Objective statements are like a finishing sauce on a dish – the right one will tie your document together while the wrong one will ruin it. If you’re going to write one, make sure it’s related to the job you’re applying for. If it’s generic or doesn’t guide the reader in any way, it’s just a waste of space. Or worse, it calls into question why you’re applying to the job in the first place. And, since objective statements are in a primary space on your resume, having an irrelevant one can sour the reader on the rest of the document and may even get them to not read it. So do yourself a favor – if you feel the need to write an objective statement, make it a useful one.

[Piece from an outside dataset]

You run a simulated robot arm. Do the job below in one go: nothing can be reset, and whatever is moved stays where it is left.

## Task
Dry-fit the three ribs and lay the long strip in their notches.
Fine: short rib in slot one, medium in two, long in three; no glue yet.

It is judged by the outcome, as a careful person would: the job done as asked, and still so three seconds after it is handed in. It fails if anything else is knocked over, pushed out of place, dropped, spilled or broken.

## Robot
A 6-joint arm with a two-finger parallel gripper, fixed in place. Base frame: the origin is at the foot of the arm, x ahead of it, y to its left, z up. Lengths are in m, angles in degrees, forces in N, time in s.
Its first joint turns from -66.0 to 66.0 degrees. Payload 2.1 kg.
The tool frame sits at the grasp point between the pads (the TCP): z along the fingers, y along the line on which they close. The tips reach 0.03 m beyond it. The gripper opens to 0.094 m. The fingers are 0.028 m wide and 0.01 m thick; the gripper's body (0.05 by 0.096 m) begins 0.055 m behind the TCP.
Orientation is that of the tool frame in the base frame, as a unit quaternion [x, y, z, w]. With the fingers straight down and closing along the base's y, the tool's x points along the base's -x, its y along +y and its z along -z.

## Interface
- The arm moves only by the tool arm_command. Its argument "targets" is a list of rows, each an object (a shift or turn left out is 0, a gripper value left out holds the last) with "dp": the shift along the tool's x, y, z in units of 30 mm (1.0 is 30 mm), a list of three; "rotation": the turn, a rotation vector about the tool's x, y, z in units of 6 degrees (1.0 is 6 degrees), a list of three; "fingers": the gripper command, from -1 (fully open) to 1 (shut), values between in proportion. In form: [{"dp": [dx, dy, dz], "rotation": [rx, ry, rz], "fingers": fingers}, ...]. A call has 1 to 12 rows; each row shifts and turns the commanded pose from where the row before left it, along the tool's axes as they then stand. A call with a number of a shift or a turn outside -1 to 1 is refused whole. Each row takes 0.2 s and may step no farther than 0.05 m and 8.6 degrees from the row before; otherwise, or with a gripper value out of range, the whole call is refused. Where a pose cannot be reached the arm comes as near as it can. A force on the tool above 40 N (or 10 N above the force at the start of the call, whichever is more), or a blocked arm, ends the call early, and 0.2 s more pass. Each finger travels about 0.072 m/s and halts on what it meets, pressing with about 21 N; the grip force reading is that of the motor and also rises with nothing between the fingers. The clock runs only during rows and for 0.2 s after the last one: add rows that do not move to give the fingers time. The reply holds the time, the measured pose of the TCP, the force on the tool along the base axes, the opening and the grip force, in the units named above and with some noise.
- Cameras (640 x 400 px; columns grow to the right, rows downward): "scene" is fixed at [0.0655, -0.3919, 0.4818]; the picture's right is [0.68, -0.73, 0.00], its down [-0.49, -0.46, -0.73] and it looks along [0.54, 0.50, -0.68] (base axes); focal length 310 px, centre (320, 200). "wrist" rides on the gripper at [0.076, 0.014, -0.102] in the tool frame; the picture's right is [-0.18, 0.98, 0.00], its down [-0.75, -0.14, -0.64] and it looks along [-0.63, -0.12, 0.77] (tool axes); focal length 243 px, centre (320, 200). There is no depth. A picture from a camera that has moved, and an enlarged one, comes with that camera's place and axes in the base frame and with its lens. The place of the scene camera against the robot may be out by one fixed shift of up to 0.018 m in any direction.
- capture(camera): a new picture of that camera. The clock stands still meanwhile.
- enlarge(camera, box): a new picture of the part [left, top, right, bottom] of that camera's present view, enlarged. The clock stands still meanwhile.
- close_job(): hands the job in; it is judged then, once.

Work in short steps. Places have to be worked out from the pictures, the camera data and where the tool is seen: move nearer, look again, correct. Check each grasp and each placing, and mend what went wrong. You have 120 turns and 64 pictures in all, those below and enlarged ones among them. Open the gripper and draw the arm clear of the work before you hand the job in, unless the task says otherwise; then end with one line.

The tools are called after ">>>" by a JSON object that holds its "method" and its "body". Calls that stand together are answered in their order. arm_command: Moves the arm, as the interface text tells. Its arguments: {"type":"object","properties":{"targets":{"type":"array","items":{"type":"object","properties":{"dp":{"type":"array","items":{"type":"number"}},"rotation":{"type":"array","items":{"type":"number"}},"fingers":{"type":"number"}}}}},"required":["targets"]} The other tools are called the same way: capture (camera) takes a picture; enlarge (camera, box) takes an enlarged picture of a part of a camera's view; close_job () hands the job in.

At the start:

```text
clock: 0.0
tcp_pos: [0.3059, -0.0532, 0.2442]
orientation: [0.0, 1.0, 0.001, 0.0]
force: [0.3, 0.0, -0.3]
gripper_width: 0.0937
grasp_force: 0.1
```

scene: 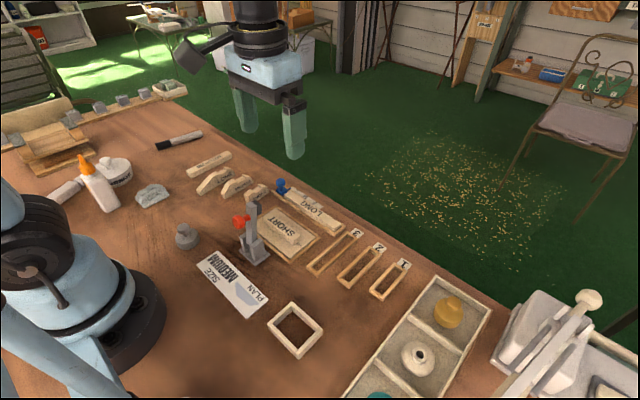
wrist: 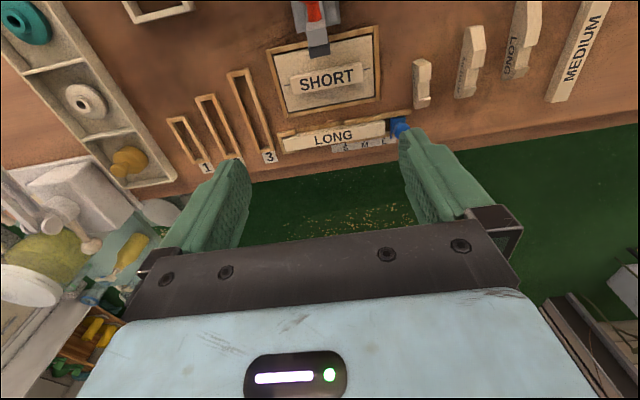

As you can see, checking your resume for spelling and grammar are just one step in ensuring that your document is ready to be used. Before you can have a multi-use resume, you need to make sure that the structure is correct, the explanations are thorough, and that every part of it is working for you. If not, then you run the risk of missing out on a good job and unnecessarily extending your job search. I’ve said this many times – looking for a job sucks! Take the time to ensure that your resume is “perfect” before sending it out.